-- begin --

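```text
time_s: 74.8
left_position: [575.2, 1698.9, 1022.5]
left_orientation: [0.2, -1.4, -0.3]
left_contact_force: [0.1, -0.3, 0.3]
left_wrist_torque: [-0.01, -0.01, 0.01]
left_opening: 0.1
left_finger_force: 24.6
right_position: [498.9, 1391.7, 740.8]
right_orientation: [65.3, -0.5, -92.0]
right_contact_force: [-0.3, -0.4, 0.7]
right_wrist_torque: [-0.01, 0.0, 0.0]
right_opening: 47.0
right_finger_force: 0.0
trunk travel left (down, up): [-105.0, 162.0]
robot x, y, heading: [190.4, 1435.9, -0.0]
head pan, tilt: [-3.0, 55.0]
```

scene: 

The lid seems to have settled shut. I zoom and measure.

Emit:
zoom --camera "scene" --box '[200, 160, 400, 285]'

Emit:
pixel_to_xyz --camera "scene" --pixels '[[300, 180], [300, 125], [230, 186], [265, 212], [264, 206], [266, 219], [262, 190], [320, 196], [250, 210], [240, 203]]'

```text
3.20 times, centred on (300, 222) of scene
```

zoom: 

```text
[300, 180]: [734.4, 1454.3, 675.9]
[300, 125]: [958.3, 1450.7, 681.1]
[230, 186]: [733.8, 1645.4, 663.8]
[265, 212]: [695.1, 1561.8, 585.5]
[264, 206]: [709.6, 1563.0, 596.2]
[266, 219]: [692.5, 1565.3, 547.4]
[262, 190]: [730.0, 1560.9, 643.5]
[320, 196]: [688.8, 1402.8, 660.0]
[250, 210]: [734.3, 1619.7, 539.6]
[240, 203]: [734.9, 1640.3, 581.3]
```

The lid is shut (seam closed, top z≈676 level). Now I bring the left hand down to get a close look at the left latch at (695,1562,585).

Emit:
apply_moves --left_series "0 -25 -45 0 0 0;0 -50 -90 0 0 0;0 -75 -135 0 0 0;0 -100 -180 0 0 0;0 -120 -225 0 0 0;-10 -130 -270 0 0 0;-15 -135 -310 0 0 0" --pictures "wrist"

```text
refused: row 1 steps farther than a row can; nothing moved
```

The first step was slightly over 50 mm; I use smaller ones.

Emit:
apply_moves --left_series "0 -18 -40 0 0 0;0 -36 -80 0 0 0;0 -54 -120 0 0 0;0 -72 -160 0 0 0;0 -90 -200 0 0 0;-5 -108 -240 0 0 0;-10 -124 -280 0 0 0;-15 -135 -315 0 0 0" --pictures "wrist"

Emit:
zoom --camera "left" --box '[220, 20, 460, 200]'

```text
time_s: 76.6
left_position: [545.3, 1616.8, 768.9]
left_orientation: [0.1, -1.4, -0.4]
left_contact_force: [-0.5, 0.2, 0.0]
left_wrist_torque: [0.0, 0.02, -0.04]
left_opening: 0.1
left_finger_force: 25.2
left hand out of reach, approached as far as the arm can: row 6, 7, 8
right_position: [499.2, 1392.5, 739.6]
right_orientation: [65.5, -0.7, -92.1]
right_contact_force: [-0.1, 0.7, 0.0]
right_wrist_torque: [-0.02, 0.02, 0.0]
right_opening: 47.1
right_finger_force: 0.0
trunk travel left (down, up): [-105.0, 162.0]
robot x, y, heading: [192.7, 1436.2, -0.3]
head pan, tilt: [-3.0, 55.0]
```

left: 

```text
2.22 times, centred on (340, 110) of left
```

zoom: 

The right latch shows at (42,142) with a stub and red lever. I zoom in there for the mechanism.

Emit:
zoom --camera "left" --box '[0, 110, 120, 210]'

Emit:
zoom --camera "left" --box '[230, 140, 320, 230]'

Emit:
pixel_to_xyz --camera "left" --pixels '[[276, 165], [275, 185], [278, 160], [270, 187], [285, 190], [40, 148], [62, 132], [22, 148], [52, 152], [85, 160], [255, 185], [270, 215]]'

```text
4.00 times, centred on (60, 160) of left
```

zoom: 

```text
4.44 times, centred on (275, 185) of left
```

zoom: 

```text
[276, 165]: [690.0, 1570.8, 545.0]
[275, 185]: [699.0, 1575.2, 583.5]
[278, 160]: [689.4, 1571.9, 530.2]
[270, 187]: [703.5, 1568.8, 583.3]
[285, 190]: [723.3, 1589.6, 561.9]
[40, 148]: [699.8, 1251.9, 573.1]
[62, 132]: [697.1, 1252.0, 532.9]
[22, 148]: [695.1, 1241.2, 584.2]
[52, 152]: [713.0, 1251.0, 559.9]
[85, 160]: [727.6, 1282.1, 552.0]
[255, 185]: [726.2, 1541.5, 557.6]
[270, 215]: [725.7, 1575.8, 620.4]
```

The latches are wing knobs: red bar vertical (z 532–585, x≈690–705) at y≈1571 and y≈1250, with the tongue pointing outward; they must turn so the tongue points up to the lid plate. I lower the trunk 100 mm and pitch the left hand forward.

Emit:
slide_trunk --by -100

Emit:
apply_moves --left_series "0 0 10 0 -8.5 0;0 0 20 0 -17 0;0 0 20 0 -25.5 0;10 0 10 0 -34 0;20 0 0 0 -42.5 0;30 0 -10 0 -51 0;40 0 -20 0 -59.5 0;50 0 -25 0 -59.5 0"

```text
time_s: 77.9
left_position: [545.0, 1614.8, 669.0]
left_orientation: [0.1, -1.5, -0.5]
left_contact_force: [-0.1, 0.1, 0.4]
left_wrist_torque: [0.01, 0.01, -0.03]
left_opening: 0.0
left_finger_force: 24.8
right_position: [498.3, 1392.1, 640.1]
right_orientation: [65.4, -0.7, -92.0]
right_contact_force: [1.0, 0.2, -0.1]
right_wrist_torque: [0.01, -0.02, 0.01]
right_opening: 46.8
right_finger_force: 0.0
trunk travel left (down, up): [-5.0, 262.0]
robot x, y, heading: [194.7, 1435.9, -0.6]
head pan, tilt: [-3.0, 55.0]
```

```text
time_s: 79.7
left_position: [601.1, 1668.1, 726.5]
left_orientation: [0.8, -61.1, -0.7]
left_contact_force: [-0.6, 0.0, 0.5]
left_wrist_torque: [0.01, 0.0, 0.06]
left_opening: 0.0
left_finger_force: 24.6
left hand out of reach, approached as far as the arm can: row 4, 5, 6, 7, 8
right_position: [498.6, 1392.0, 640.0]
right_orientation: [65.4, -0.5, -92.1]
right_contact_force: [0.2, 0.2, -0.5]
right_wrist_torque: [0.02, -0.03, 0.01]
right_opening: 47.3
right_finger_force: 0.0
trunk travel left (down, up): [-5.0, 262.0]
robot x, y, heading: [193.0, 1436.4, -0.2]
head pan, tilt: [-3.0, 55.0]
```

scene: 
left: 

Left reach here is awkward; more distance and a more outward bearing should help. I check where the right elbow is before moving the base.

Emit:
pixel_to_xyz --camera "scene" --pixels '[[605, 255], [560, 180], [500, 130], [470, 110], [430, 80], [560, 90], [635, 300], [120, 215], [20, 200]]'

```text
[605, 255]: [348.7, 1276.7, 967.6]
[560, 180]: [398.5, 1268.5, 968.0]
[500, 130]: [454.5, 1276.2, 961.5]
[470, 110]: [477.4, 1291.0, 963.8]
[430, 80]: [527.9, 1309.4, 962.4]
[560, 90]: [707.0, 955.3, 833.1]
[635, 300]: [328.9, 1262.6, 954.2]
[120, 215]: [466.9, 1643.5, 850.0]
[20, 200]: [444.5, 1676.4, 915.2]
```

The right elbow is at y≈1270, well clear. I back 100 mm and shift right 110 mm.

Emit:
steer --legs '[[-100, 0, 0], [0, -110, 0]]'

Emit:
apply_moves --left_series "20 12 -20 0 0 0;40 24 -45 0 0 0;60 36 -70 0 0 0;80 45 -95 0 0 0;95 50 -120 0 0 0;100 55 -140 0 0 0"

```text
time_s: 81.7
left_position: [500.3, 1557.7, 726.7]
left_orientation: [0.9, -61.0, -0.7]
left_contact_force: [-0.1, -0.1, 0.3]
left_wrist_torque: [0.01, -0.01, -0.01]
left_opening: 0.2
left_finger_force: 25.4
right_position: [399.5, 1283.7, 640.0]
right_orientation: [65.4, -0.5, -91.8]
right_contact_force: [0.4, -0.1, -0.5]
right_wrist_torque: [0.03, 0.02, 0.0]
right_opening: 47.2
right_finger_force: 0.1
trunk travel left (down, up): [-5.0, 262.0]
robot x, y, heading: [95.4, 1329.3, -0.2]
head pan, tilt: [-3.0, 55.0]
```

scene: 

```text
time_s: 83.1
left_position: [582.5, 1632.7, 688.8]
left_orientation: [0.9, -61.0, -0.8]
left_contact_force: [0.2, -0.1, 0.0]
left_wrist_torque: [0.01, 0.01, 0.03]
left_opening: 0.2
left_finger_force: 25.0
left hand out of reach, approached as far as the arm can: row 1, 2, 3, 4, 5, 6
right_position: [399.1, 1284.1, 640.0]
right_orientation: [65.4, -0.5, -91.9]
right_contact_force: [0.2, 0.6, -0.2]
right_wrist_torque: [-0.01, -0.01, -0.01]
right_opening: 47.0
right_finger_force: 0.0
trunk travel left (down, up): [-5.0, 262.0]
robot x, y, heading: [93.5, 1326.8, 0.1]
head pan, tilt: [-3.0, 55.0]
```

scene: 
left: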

-- end --

> THE TASKS
a) Retype the section of the extracted text that opens with "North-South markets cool" and closes with "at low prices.".
b) Supply the part of the extracted text that comes after its last sentence.

> EXTRACTED TEXT
-- begin --

August Corn Market: Processing Giants Halt Purchases vs New Crop Price Cuts 08-25-2025

Summary:

China's corn prices plummeted in late August, with Northeast China’s Hailun Guotoudropping below RMB 1.07/jin (-RMB 0.05/jin from early August) and 8 major processors halting purchases. New-crop prices opened at record lows ( RMB 0.74–0.76/jin for 30% moisture corn in Xinjiang/Heilongjiang), pressured by weak demand and surplus forecasts. Shandong processors cut prices amid high arrivals (>650 trucks/day), while Northeast prices may fall ¥50–100/ton by mid-September. Global markets diverged: Chicago futures rose 1.43%, but EU/Indian demand weakened


Entering the last ten days of August, China's corn market is experiencing a fierce bull-bear game. Leading enterprises such as Heilongjiang Fujin Xiangyu and Zhaodong COFCO have successively announced the suspension of purchases, while processing plants in Shandong are overwhelmed with orders.

 

North-South markets cool down simultaneously 

Corn prices in Northeast China saw an accelerated decline in late August. The purchase price of Suihua Haotian in Heilongjiang has dropped to 1.095 yuan/jin (approx. $0.151/lb), and Hailun Guotou even fell below 1.07 yuan/jin (approx. $0.148/lb), down nearly 0.05 yuan/jin (approx. $0.007/lb) from the start of the month. Enterprises such as Jilin Xintianlong and Gongzhuling COFCO also joined the ranks of suspending purchases, with 8 leading processing enterprises in Northeast China suspending bulk purchases within three days. Some farmers, to avoid risks, have begun to sell their old grain at low prices.

 

In the Shandong market, the purchase price of Hengren Industry and Trade dropped to 1.2 yuan/jin (approx. $0.166/lb), and Chengwu Daze Cheng even cut the price by 24 yuan in a single day, falling to 1.225 yuan/jin (approx. $0.169/lb). Prices of old and new corn are accelerating convergence, that is, the price gap between new and old corn is constantly narrowing, further intensifying the wait-and-see sentiment in the market.

-- end --

> ANSWERS PER TASK
a)
North-South markets cool down simultaneously 

Corn prices in Northeast China saw an accelerated decline in late August. The purchase price of Suihua Haotian in Heilongjiang has dropped to 1.095 yuan/jin (approx. $0.151/lb), and Hailun Guotou even fell below 1.07 yuan/jin (approx. $0.148/lb), down nearly 0.05 yuan/jin (approx. $0.007/lb) from the start of the month. Enterprises such as Jilin Xintianlong and Gongzhuling COFCO also joined the ranks of suspending purchases, with 8 leading processing enterprises in Northeast China suspending bulk purchases within three days. Some farmers, to avoid risks, have begun to sell their old grain at low prices.

b)
New crop opening price hits a new low, enterprises layout low-price purchases in advance

Yicha County in Xinjiang quoted 0.75 yuan/jin (approx. $0.104/lb) for 30% moisture wet grain, and Shihezi Zhonghe was even as low as 0.74 yuan/jin (approx. $0.102/lb), significantly lower than the 0.8-0.85 yuan/jin (approx. $0.110-$0.117/lb) in the same period last year. Heilongjiang Fujin Xiangyu subsequently locked the price of 30% moisture wet grain at 0.76 yuan/jin (approx. $0.105/lb), further confirming the market expectation of a "low opening" for new crops.

 

Leading enterprises collectively suspended purchases and cut prices, creating panic in the old grain market to force grassroots to sell inventory at low prices, which can not only reduce raw material costs but also free up price space. Data shows that the cost of new grain is expected to be 0.15-0.2 yuan/jin (approx. $0.021-$0.028/lb) lower than that of old grain, which is strongly attractive to deep processing enterprises.

 

Regional market differentiation, policy support signals emerge

In the overall downward market, regional differences are still obvious. Xinjiang corn has become a recent hotspot due to its price advantage, and grain points around Ningxia have been transferring goods to Xinjiang, driving local grain prices to stabilize at 1,900 yuan/ton (approx. $262.2/ton) (14% moisture).

 

COFCO Tongliao Direct Warehouse auctioned 1,342 tons of 2022-produced corn on August 25, adopting the "automobile plate price" delivery model to accelerate the circulation of old grain. Earlier, on August 20, COFCO system sold 9,566 tons of corn through competitive bidding, with 8,566 tons transacted, a transaction rate of 90%.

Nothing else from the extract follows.